I'm working at my first computer job. I do tech support, programming, sales support, training, and anything else that comes up. It's 2000 and our main product is a OCR scanning solution for data entry shops that we resell and customize. The software is distributed and has a licensing system that allows for complex deployments. Think of having several workstations dedicated to running scanners all day long, some really powerful computer doing the OCR jobs, and then a bunch of data entry people sitting at other workstations checking the OCR output and you're thinking of the systems we sell.
It's a great product, but, being distributed, things can go wrong. Finding and fixing the issues ends up teaching me a lot about computer systems in the real world, but today I'm faced with a huge problem. Nothing is working for a particular client.
The system can scan and the correction stations are all working, but the system just won't process any documents. On the phone, we go through normal tech support stuff
Ok. The application uses a database for it's backend and we have a procedure to rebuild. Maybe it got corrupted. Walk the client over this procedure.. Nothing.
Ok. Let's do a test scan and follow it though the system. System seems to work fine. Images are created, records show up in the system, computers can talk to each other. I'm stumped.
there's like 20 more things we do that all should fix this thing but nothing's working. Client is pissed off.
Ok. Luckily the client is local and it's like a half hour drive to their site. I'm coming out.
The customer is actually a place where they manufacture class rings, so there's real gold on the premesis and, of course, they have a lot of security. It takes a bit to get through, but now I'm finally meeting my contact. He's happy I've taken the time to come out, but will be happier if I can fix his issue.
We walk over to the workstations. The front end for the processing application is sitting open on the desktop waiting for me. I look at it for a few seconds and shudder.
I calmly sit down, move the mouse over to the "paused" button and click it. The processing engine immediately started working on it's backlog. The system had a simple play pause button at the top that I hadn't thought to ask about and that the client hadn't seen.

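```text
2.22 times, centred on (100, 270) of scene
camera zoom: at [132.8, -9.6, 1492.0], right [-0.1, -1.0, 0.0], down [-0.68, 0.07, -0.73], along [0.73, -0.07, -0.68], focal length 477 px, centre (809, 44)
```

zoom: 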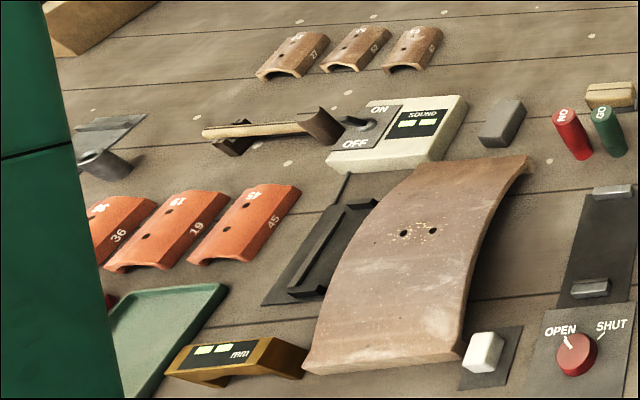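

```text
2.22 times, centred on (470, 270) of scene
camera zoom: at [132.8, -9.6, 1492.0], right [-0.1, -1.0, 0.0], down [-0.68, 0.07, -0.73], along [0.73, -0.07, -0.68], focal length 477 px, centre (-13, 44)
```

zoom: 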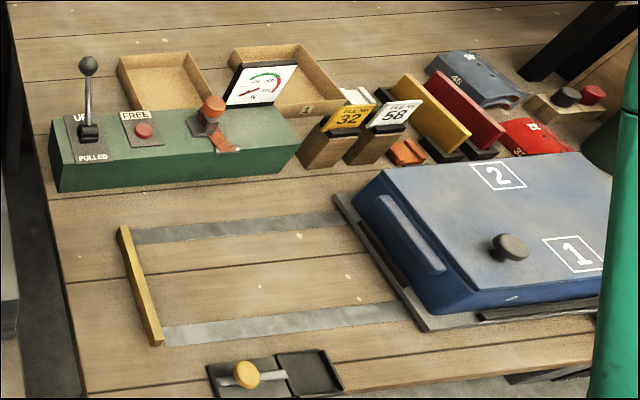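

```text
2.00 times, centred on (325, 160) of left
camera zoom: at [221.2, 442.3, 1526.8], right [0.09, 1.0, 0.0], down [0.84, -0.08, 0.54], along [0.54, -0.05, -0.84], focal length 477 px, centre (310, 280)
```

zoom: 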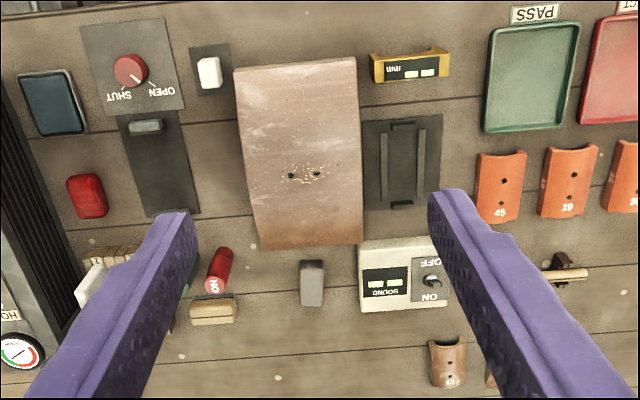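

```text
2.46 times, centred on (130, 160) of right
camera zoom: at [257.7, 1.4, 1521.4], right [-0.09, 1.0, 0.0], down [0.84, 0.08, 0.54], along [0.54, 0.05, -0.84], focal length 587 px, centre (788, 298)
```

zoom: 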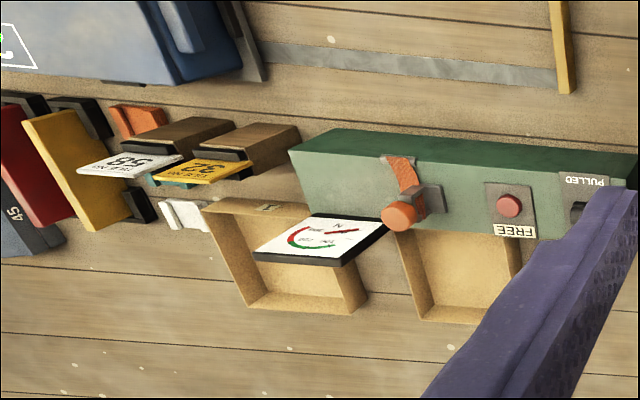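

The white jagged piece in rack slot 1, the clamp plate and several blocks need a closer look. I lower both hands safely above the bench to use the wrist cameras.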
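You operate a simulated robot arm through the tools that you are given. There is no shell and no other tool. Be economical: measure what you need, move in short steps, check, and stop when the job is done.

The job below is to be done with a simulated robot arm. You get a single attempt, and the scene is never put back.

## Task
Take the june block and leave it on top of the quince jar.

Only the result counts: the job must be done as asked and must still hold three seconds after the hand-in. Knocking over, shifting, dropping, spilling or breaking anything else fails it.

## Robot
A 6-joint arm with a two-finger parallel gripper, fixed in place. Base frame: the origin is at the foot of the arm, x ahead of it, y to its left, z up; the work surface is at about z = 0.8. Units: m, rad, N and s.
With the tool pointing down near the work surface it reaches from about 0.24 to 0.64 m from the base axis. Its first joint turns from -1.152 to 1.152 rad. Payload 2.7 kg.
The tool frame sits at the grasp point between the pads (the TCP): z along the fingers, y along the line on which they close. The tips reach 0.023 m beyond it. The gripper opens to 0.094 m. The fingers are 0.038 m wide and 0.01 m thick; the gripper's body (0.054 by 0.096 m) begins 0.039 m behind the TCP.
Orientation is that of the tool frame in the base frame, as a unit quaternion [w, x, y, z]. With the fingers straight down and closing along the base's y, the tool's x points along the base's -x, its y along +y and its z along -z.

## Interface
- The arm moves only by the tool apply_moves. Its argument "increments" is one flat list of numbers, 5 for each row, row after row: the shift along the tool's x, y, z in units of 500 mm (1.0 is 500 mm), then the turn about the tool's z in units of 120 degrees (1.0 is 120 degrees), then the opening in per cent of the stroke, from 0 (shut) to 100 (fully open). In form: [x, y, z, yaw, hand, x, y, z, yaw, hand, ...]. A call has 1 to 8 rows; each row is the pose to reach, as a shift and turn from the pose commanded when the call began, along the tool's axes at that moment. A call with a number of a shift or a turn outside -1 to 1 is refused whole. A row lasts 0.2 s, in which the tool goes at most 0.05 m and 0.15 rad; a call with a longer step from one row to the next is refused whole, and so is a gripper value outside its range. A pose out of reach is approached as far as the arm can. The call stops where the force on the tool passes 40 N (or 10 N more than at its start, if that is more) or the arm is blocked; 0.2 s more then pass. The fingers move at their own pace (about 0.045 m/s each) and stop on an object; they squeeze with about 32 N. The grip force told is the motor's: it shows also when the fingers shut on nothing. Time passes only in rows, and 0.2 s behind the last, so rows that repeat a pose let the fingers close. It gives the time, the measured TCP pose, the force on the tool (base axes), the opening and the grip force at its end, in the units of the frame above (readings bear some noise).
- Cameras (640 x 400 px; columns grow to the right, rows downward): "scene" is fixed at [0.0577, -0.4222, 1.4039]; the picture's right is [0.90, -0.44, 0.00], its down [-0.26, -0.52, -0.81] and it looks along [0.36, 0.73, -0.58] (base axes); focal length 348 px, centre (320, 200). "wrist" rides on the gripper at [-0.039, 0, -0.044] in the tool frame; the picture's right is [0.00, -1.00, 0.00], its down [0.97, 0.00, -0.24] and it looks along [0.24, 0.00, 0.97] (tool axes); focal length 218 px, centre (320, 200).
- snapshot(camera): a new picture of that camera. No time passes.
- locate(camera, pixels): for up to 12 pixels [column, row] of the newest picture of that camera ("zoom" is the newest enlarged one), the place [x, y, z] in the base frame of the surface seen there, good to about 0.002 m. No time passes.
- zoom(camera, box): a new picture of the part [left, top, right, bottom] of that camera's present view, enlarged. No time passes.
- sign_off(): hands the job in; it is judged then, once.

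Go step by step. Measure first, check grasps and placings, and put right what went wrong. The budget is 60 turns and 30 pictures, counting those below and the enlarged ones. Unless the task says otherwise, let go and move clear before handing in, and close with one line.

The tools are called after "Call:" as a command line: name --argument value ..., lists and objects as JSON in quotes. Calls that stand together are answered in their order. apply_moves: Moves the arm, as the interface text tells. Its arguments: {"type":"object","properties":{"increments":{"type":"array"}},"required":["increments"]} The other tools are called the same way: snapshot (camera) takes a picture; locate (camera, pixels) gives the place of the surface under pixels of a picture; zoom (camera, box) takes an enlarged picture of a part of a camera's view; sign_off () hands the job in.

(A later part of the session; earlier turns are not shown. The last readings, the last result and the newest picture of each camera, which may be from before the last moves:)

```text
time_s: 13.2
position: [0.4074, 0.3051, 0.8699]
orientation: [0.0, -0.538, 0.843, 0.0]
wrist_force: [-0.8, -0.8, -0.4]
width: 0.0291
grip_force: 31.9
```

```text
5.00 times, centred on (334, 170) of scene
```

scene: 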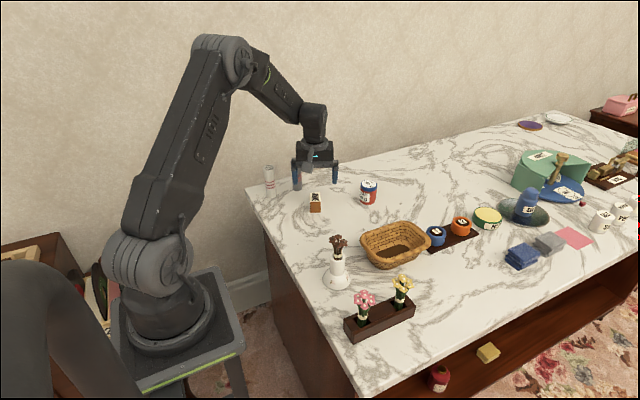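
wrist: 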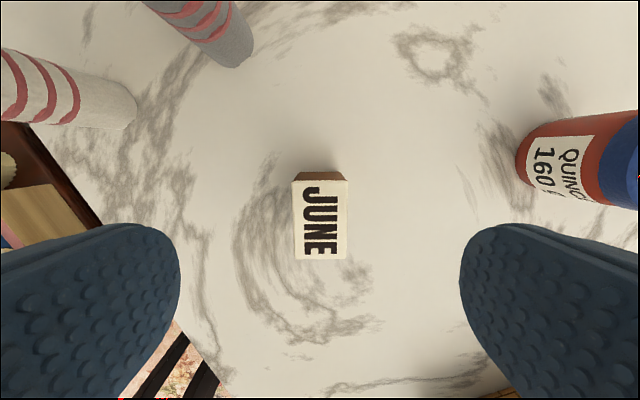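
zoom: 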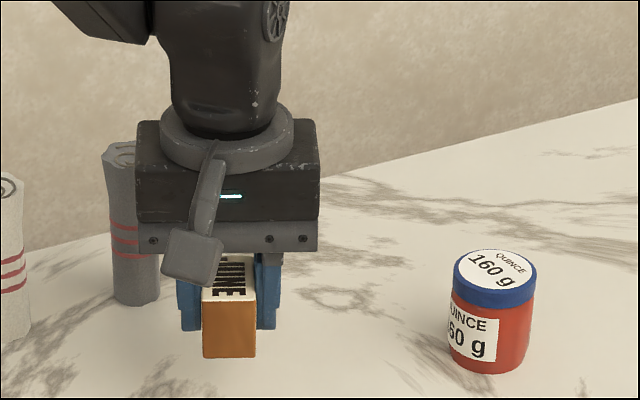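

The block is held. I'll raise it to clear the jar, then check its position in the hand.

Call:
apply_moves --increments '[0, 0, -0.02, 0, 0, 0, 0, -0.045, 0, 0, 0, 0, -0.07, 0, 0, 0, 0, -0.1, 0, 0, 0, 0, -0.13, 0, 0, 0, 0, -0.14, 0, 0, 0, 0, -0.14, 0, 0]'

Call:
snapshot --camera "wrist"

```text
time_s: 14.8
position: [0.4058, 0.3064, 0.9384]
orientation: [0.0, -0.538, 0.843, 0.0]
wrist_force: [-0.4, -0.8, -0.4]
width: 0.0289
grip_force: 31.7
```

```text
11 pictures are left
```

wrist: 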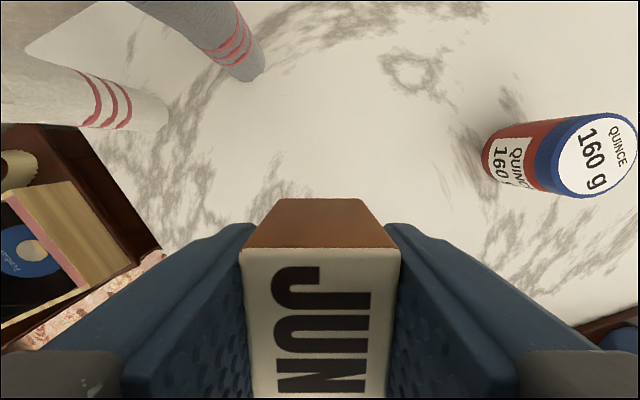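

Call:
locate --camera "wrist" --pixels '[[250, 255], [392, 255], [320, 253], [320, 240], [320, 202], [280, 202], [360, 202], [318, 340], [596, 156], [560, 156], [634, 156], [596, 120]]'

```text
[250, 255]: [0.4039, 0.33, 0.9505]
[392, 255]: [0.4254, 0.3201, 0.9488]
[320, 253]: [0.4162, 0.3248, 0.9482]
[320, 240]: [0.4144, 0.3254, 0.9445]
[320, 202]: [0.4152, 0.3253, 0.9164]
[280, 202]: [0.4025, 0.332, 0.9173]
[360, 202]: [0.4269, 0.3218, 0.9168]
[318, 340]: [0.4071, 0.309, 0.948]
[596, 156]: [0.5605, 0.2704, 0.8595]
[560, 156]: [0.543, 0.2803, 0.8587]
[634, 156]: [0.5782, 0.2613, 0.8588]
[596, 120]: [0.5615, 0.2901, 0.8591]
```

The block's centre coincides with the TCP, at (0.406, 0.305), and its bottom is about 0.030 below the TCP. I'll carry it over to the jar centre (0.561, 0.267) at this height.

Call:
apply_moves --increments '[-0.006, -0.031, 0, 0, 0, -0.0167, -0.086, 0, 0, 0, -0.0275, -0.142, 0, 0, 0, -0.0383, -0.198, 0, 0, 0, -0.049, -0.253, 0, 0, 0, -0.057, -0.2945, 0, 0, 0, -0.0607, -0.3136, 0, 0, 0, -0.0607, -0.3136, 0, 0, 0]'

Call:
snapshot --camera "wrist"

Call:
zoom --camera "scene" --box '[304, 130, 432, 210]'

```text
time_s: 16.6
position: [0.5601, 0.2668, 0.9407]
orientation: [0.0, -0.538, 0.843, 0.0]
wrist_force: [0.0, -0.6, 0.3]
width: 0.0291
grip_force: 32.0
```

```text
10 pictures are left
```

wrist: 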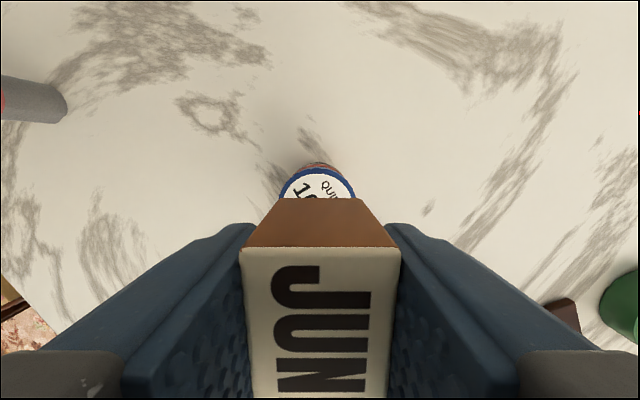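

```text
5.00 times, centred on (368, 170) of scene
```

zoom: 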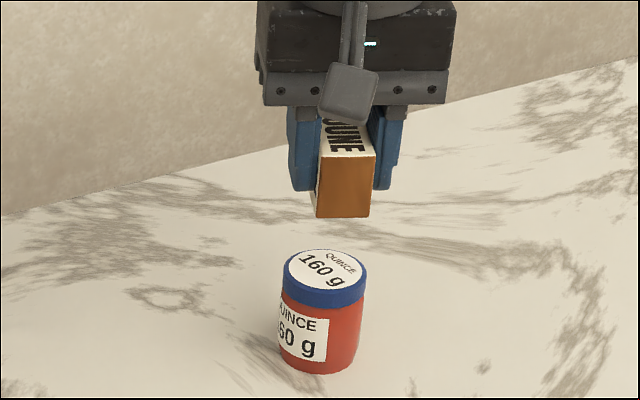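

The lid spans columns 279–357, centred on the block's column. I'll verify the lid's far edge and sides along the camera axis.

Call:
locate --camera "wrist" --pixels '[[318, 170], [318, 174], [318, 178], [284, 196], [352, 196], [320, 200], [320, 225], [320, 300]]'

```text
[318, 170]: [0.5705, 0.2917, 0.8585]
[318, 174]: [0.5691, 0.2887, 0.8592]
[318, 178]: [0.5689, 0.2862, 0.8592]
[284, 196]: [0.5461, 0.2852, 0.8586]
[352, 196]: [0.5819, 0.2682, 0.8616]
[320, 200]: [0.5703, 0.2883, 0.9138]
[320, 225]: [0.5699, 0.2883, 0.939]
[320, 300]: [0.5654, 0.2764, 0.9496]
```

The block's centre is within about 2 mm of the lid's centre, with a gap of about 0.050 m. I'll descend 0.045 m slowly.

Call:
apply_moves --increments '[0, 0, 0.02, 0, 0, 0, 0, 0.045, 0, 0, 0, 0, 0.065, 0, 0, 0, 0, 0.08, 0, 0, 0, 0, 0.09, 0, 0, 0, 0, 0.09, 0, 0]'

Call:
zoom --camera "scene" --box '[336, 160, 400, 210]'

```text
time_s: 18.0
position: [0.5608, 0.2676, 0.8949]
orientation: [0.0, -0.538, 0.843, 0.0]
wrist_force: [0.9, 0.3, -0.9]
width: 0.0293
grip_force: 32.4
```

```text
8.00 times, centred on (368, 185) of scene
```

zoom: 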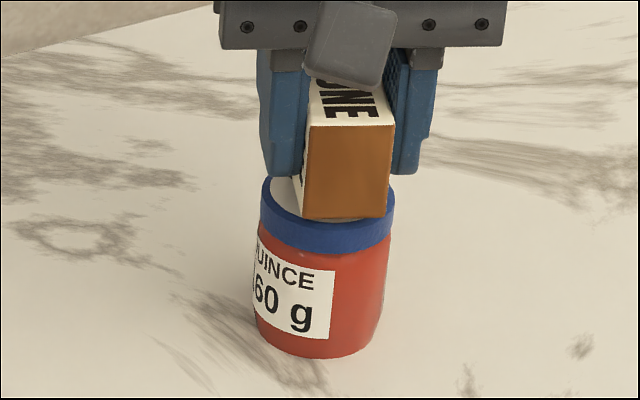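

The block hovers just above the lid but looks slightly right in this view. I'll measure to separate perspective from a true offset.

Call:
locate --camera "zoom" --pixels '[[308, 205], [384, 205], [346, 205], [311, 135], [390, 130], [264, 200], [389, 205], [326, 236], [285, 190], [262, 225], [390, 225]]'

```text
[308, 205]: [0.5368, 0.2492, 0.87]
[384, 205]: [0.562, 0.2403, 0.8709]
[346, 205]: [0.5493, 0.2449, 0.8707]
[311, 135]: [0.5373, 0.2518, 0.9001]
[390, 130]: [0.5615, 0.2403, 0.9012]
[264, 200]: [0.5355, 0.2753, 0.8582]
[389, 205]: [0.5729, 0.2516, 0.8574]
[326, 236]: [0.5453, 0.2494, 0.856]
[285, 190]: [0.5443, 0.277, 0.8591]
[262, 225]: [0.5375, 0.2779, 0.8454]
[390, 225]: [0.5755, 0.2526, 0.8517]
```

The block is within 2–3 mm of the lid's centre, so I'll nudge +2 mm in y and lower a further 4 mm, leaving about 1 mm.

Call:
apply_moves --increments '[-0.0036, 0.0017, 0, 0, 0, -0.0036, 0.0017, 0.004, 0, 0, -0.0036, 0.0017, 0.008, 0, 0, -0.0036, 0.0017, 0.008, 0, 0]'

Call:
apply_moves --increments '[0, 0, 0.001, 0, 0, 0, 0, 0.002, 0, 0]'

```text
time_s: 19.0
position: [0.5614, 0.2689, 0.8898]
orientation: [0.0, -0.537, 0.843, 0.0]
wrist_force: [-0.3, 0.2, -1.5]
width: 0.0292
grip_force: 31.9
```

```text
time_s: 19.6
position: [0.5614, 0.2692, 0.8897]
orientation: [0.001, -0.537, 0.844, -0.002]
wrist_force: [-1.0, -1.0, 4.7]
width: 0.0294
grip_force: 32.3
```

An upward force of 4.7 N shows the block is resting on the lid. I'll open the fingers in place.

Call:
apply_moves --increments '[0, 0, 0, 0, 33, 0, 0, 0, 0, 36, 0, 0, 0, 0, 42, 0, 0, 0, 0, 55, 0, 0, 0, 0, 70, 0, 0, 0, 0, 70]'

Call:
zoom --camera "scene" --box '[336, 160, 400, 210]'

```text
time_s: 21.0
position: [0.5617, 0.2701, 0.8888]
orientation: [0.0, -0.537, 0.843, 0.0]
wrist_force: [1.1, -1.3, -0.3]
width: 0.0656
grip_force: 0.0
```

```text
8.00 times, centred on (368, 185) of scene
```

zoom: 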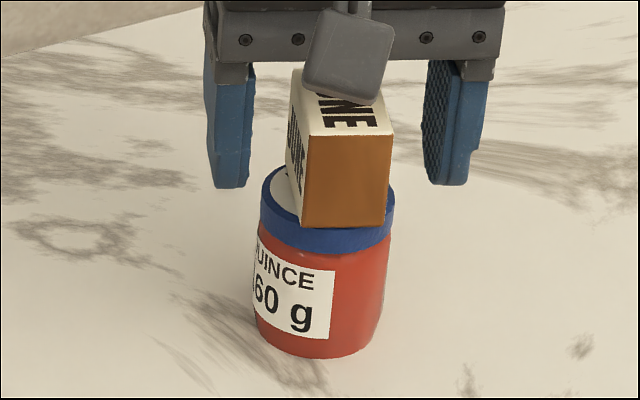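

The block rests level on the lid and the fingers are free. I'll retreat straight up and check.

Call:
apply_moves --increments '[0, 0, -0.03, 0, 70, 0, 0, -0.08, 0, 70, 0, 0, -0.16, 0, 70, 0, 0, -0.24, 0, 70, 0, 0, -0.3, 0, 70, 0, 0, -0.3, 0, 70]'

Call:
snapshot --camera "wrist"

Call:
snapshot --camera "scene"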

So. Three hours of phone calls and travel all to click a mouse once to fix.
Much more satisfying.
Working at a company with multiple teams all trying to ship using microservices built in Java and run on Spring. Our code was doing fine and we were in staging, testing it out before release. Our code was a proxy to a risk analysis application and communicated via an API. All of a sudden, our code is no longer sending requests to the risk analysis API. After some digging and testing, we found it was sending our requests to the authentication server. Must be a networking issue. Even though there'd been a deployment, we hadn't had any code released. Networking team gets involved, says there's no way it was their problem. We checked our code. Nothing had changed. We're still pulling the same config entry to get the api endpoint. We tested the endpoint using what was in our config. It all worked. But the app was still broken. We were at a total loss for what could be happening.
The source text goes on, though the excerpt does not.